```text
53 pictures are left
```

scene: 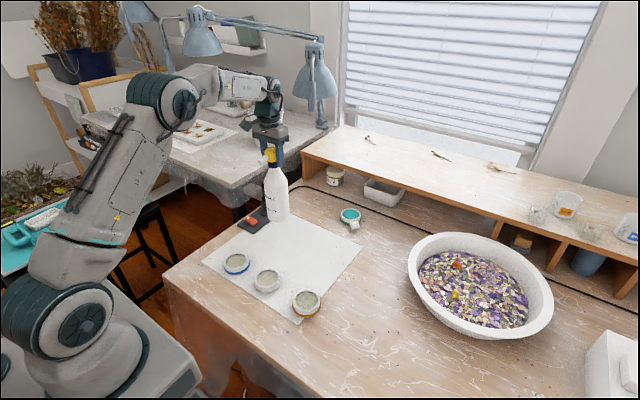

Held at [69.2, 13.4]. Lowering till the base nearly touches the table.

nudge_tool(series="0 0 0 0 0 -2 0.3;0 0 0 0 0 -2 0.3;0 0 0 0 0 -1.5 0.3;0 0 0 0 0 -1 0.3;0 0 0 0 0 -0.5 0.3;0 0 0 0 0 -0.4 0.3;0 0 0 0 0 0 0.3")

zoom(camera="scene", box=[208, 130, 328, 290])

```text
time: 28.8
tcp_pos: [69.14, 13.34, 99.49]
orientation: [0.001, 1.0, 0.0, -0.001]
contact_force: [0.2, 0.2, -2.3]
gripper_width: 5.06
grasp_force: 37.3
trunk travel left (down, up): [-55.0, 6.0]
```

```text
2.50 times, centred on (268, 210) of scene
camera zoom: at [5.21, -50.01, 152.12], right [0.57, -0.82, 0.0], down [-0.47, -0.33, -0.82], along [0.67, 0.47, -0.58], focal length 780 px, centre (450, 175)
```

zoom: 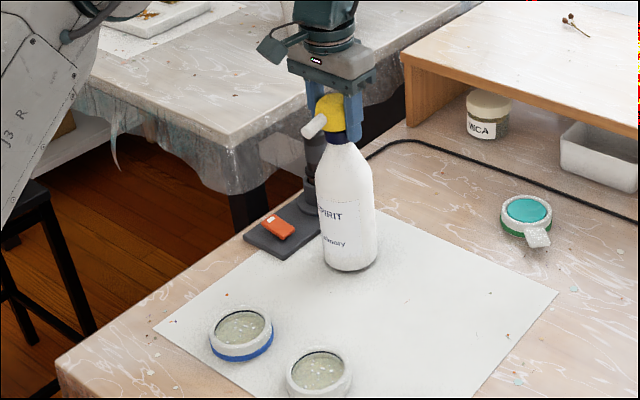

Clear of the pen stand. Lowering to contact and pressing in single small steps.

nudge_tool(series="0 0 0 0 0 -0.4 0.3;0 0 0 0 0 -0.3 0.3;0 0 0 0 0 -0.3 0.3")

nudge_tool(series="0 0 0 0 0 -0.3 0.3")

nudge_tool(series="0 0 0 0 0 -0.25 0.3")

· · · · ·

* _Document text_:

Leading Zeros

N

nathan.best

Hello,
I am having a recurring problem. I am in a Copy Mail Center and I do an
excessive amount of data merges. The only problem with this is that I
live in Mass where the zip codes all start with 021. Now when I do a
data merge with word or publisher importing the xls file it removes the
zip codes leading zeroes. Even if I have set the column name to zip
code. So now I have to create an extra text file. This adds time that I
don't really have time for. I usually receive the file. Import to there
document and then print, now I have to open the excel file save as a
CSV or txt then import it into publisher or word. I do an average of 53
mail merges a week. How can I stop excel from removing my leading
zeroes permanently.

Thank you in advance for any Help.

Nathan Best

*Other info - The data is sent to me from DataTel Networks. I have
discussed this with them and they have told me there is nothing they
can do on there end. So I am out of luck with that.
 
G

Guest

As you do the data entry of the Zip, precede the numerics with an apostrophe
(') character. This will left align the numeric and retain it as a text entry.

On entry '00000-0000
In the sheet it should look like this 00000-0000

P.
 
N

nathan.best

Kooster,
I have no access to the data entry portion of the file. It's created by
seperate departments. and Uploaded into the datatel management server.

· · · · ·

* _Task instructions_:
a - Transcribe the document text beginning at "Nathan Best". Stop after "luck with that.".
b - Continue the document text that opens with "Leading Zeros".

* _Answers given_:
a -
Nathan Best

*Other info - The data is sent to me from DataTel Networks. I have
discussed this with them and they have told me there is nothing they
can do on there end. So I am out of luck with that.

b -
Nathan
 
G

Guest

From your reference to "Datatel" I will assume you are in the college or
university market. It's not difficult for them to give you a "report" with
the proper formatting. Have them "print to file" (.txt file) and you should
be able to read the text file into Excel. From there, you can 'parse' the
data into columns using field length (fixed length) as the delimeter.

P.
 
N

nathan.best

Thank you, that worked perfect.

N said:
From your reference to "Datatel" I will assume you are in the college or
university market. It's not difficult for them to give you a "report" with
the proper formatting. Have them "print to file" (.txt file) and you should
be able to read the text file into Excel. From there, you can 'parse' the
data into columns using field length (fixed length) as the delimeter.

P.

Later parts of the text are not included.